The heartrending words of 48-year-old Stewart Jones from Stanstead Abbots, Hertfordshire, who lost his wife Kate after she went in to hospital for a procedure they were told was 'routine' in order to check her heart.

Posted on 20 August 2018

Now Stewart and his family have been awarded £700,000 in an out-of-court settlement after his solicitors Leigh Day brought an action for negligence against the Princess Alexandra NHS Trust on behalf of Stewart, his two daughters, Siena and Lily, son Jaxon and Kate’s son from a previous relationship, Jake.

Stewart said, “No amount of compensation can bring back Kate and we will have to live the rest of our lives without her love, support and zest for life. I brought the action because I desperately want lessons to be learnt from Kate’s death and I do not want any other family to have to go through what we have to endure since her untimely death.”

Kate Jones was just 35 when she died in October 2013. Kate took statins like millions of others to control high cholesterol levels which ran in her family and after feeling a slight heart palpitation and because of her family history, she was sent for a scan and a stress test. 

It was then decided to send her for an angiography at the Princess Alexandra Hospital in Harlow, a procedure explained to Kate and Stewart as ‘routine’ and described on the NHS Choices website as ‘a generally safe and painless procedure.’

Kate went for the angiography on the 30th October 2013, thinking she would be in hospital for a few hours and home later the same day. What happened is indelibly etched on Stewart’s mind.

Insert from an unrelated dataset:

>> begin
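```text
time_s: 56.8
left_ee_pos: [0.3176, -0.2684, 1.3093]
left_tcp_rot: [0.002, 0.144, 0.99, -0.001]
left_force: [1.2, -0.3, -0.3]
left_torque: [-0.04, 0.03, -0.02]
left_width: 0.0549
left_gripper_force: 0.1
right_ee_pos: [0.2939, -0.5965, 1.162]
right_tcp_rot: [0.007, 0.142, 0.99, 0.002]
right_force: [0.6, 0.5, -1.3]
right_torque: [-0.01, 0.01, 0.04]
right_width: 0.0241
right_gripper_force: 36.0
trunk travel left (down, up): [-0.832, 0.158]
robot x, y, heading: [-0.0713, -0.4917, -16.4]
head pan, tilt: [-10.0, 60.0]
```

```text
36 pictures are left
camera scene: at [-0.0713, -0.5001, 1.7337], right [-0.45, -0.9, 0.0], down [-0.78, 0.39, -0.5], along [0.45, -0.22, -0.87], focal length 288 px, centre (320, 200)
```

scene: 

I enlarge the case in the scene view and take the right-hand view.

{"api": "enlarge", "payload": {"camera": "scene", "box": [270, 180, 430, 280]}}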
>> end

He said: “She went in feeling a bit nervous but safe in the knowledge it was straightforward day-care procedure. Despite her very occasional heart murmur and high cholesterol, Kate was otherwise fit and full of life, always on the go and running around after the kids and making sure we were all in order.

“I took Kate to the hospital and the procedure took place about 11.00am in a separate room. I was left outside in a waiting room area. After an hour I saw staff emerge from the room in an obviously concerned state. It looked like they were running for help and that is exactly what was happening. A specialist then came and went in to the room where Kate was and I knew that something was wrong, but I didn’t know how wrong.

"My fears were confirmed when a nurse came out and asked me what were our children’s names? I realise now she wanted this information to keep Kate focussed and help her cling to life. It didn’t work and my lovely Kate was pronounced dead at 13.29pm.”

What had tragically occurred was that Kate Jones had suffered a very rare tear to her artery, serious but not in itself fatal. Sadly, despite the tear being seen, there was a delay of fifteen crucial minutes before a heart specialist was called. This had an impact on the severity of the injury and her condition deteriorated.

During the procedure one of the arteries was damaged and a guide wire was inserted to try and increase blood flow through the artery, but the connector keeping the guide wire in-place broke. Instead of leaving the guide wire in place and replacing the connector, the surgeon pulled the guide wire  out with catastrophic results and Kate died.

Suzanne White, Head of Clinical Negligence at Leigh Day, who represented Stewart and his family, said:

“This was a truly tragic case to deal with, one that has left a  family utterly devastated, a husband widowed and four children without a mother. The family had the trauma of re-living the tragic events leading up to Kate’s death at an inquest, and have had to endure protracted litigation adding to their distress.  Despite agreeing a sizeable settlement, which I hope will help Stewart raise and support his children, the NHS Trust concerned has never admitted liability and Stewart has found this particularly difficult to deal with.” 

Said Stewart in conclusion, “I met Kate in 2004 and we married in 2008. She was literally the love of my life. She was vibrant, caring and talented, with a unique sense of humour. She was so proud of her kids and she made a lasting impression on everyone who met her. Her friends and family have been devastated by her death and I still find it hard to believe she’s not here. Her legacy is one of love, laughter and compassion and I know she would want us remember her that way.”